Excerpt provided:

Krull ring

Krull domain

A commutative integral domain $ A $ with the following property: There exists a family $ ( v _ {i} ) _ {i \in I } $ of discrete valuations on the field of fractions (cf. Fractions, ring of) $ K $ of $ A $ such that: a) for any $ x \in K \setminus \{ 0 \} $ and all $ i $, except possibly a finite number of them, $ v _ {i} ( x) = 0 $; and b) for any $ x \in K \setminus \{ 0 \} $, $ x \in A $ if and only if $ v _ {i} ( x) \geq 0 $ for all $ i \in I $. Under these conditions, $ v _ {i} $ is said to be an essential valuation.

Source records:
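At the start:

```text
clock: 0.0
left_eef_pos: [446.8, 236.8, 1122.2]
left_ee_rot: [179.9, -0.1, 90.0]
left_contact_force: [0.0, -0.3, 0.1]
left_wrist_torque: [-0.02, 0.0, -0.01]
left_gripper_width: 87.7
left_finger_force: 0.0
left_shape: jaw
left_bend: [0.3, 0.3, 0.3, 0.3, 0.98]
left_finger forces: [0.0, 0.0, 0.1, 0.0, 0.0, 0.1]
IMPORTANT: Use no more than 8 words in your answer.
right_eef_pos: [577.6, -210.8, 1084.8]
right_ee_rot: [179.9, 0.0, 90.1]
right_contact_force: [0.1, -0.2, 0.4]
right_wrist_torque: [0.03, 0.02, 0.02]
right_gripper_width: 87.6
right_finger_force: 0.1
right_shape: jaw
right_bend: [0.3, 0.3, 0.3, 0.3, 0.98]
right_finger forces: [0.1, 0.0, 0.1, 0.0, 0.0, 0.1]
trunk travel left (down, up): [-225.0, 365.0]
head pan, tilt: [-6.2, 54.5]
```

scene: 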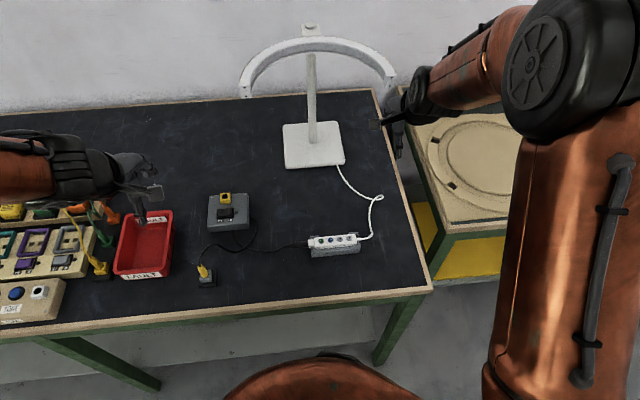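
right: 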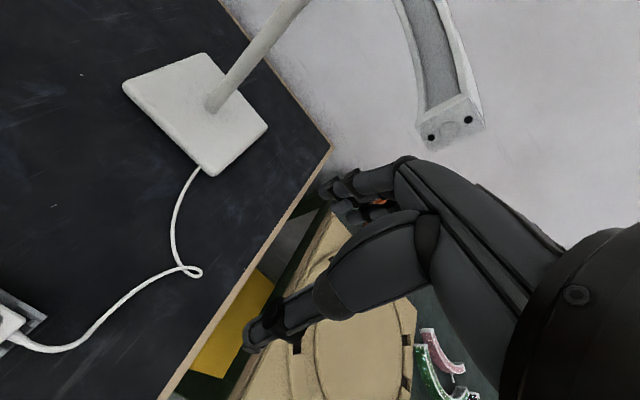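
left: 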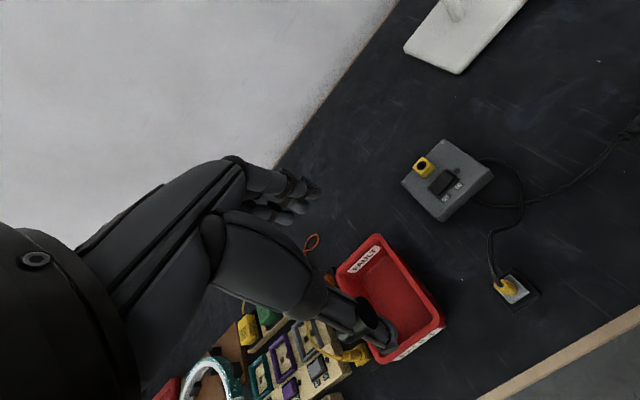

==

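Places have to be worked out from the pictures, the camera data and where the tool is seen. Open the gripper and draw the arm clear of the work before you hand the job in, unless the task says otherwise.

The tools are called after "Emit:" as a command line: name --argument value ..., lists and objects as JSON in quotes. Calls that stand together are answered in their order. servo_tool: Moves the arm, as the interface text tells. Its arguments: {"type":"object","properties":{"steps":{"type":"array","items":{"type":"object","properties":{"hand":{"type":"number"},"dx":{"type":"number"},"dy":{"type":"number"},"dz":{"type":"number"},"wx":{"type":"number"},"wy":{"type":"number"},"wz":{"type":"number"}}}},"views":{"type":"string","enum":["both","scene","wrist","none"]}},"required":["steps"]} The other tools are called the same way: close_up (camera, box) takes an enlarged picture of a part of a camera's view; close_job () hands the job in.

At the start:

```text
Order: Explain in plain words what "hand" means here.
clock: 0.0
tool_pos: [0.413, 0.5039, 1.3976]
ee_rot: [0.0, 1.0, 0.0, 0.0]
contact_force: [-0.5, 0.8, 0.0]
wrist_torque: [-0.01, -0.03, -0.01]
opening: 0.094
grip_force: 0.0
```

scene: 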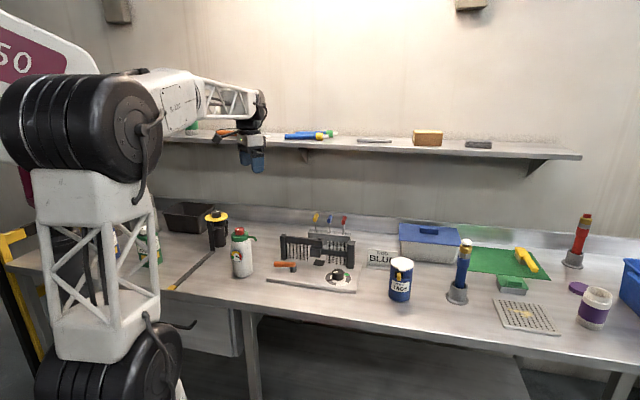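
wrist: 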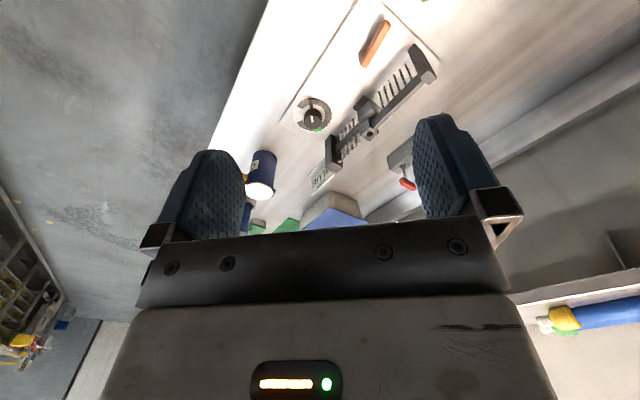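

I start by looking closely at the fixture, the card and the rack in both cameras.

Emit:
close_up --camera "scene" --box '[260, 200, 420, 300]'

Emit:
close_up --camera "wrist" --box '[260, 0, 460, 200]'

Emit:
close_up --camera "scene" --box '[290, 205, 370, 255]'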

Exercise:
Set down the excerpt provided as it stands from "A commutative integral" to "an essential valuation.", and nothing more.

Reply to the task:
A commutative integral domain $ A $ with the following property: There exists a family $ ( v _ {i} ) _ {i \in I } $ of discrete valuations on the field of fractions (cf. Fractions, ring of) $ K $ of $ A $ such that: a) for any $ x \in K \setminus \{ 0 \} $ and all $ i $, except possibly a finite number of them, $ v _ {i} ( x) = 0 $; and b) for any $ x \in K \setminus \{ 0 \} $, $ x \in A $ if and only if $ v _ {i} ( x) \geq 0 $ for all $ i \in I $. Under these conditions, $ v _ {i} $ is said to be an essential valuation.